- From: Nathan <nathan@webr3.org>
- Date: Fri, 17 Jun 2011 21:31:22 +0100
- To: public-lod@w3.org
- CC: Kingsley Idehen <kidehen@openlinksw.com>
Kingsley Idehen wrote: > On 6/17/11 3:11 PM, Leigh Dodds wrote: >> I just had to go and check whether Amazon reviews and Facebook >> comments actually do have their own pages. That's because I've never >> seen them presented as anything other than objects within another >> container, either in a web page or a mobile app. So I think you could >> argue that when people are "linking" and marking things as useful, >> they're doing that on a more general abstraction, i.e. the "Work" (to >> borrow FRBR terminology) not the particular web page. > > You have to apply context to your statement above. Is the context: WWW > as an Information space or Data Space? These contexts can co-exist, but > we need to allow users context-switch, unobtrusively. Thus, they have > to co-exist, and that's why we have to leverage what the full URI > abstraction delivers.

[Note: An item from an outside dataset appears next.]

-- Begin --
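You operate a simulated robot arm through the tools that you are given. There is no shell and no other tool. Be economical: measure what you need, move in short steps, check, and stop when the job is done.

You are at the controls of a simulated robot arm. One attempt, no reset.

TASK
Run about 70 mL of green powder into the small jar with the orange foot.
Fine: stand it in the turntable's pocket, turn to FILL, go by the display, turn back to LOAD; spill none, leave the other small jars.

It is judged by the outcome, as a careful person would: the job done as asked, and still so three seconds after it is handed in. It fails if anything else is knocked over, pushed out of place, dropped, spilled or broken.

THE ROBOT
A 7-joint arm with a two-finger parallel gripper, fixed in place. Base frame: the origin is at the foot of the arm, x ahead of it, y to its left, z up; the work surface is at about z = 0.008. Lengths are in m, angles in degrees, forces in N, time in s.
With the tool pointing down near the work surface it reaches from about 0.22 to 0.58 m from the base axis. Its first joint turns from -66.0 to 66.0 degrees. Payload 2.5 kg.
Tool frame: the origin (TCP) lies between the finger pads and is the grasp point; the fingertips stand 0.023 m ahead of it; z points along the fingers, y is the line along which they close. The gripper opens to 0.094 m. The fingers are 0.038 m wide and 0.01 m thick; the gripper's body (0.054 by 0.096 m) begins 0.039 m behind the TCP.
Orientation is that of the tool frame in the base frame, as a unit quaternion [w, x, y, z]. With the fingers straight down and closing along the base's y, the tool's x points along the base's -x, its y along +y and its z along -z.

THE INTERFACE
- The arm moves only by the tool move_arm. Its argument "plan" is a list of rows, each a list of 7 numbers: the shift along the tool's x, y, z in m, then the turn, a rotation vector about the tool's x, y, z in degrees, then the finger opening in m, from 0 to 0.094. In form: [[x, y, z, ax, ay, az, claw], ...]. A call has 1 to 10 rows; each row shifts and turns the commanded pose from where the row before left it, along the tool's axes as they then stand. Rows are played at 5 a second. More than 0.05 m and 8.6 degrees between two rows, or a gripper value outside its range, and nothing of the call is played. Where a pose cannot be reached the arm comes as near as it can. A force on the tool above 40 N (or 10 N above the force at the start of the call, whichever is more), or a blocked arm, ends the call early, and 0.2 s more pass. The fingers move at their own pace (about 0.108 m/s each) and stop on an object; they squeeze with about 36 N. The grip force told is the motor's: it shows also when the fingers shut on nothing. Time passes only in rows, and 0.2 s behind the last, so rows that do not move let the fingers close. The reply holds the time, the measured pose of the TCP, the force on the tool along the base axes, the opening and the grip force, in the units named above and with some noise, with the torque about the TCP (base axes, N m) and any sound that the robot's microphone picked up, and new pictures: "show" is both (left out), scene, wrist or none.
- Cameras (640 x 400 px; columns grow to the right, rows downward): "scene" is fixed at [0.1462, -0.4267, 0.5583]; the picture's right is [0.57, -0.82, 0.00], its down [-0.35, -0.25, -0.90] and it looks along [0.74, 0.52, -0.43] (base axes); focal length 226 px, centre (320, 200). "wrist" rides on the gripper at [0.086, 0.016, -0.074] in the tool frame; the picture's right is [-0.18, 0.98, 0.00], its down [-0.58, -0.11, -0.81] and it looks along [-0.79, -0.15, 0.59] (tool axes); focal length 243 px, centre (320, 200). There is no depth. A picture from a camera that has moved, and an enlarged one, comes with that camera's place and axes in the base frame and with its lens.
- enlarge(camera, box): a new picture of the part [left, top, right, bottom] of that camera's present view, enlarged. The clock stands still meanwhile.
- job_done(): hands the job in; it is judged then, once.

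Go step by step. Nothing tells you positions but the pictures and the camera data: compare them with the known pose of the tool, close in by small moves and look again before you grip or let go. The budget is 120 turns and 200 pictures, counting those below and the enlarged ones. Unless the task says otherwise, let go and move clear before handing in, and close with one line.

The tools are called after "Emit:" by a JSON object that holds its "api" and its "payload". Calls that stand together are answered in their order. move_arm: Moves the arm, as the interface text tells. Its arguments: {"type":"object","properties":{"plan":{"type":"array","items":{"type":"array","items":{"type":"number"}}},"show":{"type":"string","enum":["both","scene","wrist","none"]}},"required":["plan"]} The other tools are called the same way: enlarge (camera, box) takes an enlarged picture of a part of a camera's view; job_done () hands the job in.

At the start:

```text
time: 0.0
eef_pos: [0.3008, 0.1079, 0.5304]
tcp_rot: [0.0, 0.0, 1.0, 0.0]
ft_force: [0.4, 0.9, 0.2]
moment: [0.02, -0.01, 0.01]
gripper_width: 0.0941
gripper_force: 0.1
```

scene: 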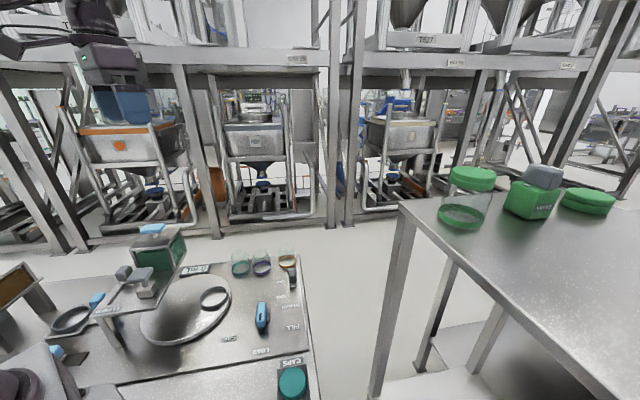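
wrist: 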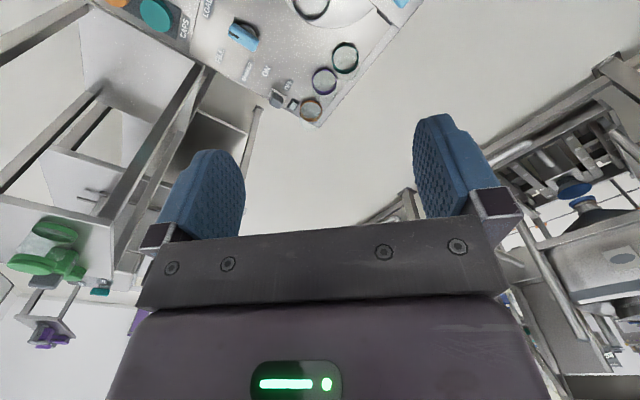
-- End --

As stated earlier, it doesn't mean others will > follow or understand immediately, you need more than architecture for > that; hence the need for a broad spectrum of solutions that do things > properly. > and UX challenges, indeed if the ux was addressed first for the functionality, then whatever was implemented could be webized and standardized - could be a good way to force innovation in this area.